Who, What, Why?
Sunday, January 31
by neilC on Sun 31 Jan 2010 00:57 GMT
Working hard, both in the office and at home. Out of nowhere, an invite to a presentation by Nobel laureate John Mather, cosmologist and man responsible for one of the most important scientific findings of the 20th century. The lecture had just started. Fortunately for me, it was just a mouse-click away. Within seconds I had my seat amongst the audience of some 60 or so people who had come to listen to one of the discoverers of Cosmic Background Radiation present quite literally the history of everything that has ever been and possibly will ever be, live. Hearing his phenomenally clear and enthusiastic voice I watched him present slides and video, answer questions from the audience I was sat amongst and all the time we were all exchanging snippets of conversation - insights, jokes, links to related science. I was able in no time to invite other friends to join me and watched as they arrived and found seats too. We could chat privately about the presentation as it unfolded as well as engaging in the banter of the audience. The final section of the talk detailed the James Webb Space Telescope, an Infra-Red instrument which is the successor to Hubble which is going to be placed 1 milion miles beyond earth, away from the sun and will give us unprecendented vision of our universe. At the end, we all were able to applaud the speaker and he fielded a wide range of great questions.

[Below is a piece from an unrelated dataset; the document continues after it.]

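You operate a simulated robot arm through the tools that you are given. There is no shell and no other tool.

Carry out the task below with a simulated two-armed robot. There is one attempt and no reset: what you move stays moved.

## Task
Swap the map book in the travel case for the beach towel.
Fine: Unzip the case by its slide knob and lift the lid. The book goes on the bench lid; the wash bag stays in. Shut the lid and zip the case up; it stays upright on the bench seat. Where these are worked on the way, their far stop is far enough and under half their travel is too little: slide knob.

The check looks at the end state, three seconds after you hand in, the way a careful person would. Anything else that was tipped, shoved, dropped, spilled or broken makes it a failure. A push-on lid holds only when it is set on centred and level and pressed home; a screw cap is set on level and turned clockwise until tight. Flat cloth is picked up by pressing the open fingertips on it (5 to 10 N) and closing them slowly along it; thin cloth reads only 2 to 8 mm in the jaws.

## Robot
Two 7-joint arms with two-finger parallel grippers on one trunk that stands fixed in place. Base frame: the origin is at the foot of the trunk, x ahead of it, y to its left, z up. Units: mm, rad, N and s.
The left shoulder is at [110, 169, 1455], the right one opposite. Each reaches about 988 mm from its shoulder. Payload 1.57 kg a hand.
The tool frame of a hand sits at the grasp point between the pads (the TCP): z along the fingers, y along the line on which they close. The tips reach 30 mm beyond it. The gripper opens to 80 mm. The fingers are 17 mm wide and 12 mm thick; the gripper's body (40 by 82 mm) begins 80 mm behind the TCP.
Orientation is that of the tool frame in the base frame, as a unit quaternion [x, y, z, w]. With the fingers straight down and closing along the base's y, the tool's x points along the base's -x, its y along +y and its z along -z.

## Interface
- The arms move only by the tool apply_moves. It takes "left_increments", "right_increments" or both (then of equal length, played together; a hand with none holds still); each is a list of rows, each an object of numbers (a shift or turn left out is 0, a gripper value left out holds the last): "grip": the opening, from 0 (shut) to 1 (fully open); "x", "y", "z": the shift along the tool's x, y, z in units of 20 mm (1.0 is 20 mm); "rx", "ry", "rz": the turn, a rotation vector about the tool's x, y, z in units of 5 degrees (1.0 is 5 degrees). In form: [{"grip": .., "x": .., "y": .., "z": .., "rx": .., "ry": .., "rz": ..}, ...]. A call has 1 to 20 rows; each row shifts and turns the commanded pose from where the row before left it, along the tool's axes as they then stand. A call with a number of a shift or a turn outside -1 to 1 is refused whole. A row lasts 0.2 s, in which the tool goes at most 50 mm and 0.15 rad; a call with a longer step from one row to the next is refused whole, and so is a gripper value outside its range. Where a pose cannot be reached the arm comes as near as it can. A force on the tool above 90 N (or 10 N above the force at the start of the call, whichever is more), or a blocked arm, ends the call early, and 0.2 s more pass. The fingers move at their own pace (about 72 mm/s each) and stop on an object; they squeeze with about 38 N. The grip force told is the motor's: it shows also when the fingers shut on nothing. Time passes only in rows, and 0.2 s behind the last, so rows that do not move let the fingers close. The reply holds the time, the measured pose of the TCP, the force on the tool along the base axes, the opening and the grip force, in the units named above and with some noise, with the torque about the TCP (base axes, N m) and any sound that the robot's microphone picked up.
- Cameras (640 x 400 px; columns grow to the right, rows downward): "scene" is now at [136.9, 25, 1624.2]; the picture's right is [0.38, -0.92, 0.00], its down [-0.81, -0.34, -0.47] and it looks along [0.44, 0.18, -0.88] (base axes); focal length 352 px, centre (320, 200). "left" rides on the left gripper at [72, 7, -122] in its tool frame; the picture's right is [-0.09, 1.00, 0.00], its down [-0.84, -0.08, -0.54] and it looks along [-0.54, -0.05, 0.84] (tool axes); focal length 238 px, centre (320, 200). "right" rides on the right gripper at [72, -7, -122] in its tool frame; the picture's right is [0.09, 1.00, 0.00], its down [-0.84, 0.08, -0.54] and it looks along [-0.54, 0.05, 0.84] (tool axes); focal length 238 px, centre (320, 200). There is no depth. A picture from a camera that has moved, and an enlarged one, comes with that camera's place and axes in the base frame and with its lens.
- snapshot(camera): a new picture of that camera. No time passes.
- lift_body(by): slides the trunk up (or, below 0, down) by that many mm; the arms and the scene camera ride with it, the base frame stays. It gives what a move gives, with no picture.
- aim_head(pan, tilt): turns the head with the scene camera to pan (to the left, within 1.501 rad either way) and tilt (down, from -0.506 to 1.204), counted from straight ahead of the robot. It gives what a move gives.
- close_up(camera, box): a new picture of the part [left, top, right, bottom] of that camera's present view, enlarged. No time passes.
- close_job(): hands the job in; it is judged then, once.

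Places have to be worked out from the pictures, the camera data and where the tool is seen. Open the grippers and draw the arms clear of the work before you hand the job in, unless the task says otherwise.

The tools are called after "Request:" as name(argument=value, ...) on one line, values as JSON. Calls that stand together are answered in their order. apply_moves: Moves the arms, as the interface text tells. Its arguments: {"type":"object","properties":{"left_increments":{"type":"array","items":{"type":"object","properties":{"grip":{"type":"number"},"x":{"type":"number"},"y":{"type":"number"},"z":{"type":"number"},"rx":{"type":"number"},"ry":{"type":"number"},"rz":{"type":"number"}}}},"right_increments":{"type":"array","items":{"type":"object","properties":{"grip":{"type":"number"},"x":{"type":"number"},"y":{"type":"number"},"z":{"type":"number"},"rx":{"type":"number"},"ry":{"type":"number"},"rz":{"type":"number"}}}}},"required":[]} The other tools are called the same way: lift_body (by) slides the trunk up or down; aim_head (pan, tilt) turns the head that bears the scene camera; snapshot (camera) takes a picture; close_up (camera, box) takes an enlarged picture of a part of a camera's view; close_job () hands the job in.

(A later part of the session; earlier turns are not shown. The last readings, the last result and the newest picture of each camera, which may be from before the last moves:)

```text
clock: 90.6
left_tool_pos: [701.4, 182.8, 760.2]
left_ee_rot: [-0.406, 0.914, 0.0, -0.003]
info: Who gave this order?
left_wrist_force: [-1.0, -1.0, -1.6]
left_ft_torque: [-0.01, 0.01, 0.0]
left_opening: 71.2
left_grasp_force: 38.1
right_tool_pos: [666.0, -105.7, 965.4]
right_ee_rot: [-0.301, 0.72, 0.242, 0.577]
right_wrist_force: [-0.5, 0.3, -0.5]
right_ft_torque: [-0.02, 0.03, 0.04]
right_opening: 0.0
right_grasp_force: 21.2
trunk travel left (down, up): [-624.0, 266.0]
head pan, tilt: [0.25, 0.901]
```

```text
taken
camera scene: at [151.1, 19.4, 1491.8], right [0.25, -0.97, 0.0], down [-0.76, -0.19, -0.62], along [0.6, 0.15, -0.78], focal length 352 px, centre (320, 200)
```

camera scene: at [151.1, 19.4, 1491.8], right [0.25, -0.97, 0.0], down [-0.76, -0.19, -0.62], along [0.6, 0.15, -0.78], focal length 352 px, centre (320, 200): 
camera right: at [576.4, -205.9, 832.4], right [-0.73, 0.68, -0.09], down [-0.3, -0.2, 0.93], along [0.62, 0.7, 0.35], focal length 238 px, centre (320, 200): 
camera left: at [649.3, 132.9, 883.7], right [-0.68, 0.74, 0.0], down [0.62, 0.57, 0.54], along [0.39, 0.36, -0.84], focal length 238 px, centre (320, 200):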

For veterans of virtual worlds like Second Life this kind of experience might be taken for granted but for me despite the years I've been involved, these are the times when the power of shared social immersive environments still takes my breath away. The sense of involvement, engagement, interactivity and togetherness is unsurpassed. It seems lately that I'm having more and more such experiences, and my long-held belief in the power of shared 3D immersive spaces seems to be growing ever stronger.
A huge thank you to Prospero Frobozz and Curious George of MICA, the Meta Institute for Computational Astrophysics for running the event in Second Life and for their great amphitheare on the StellaNova sim. I am very grateful to have been there.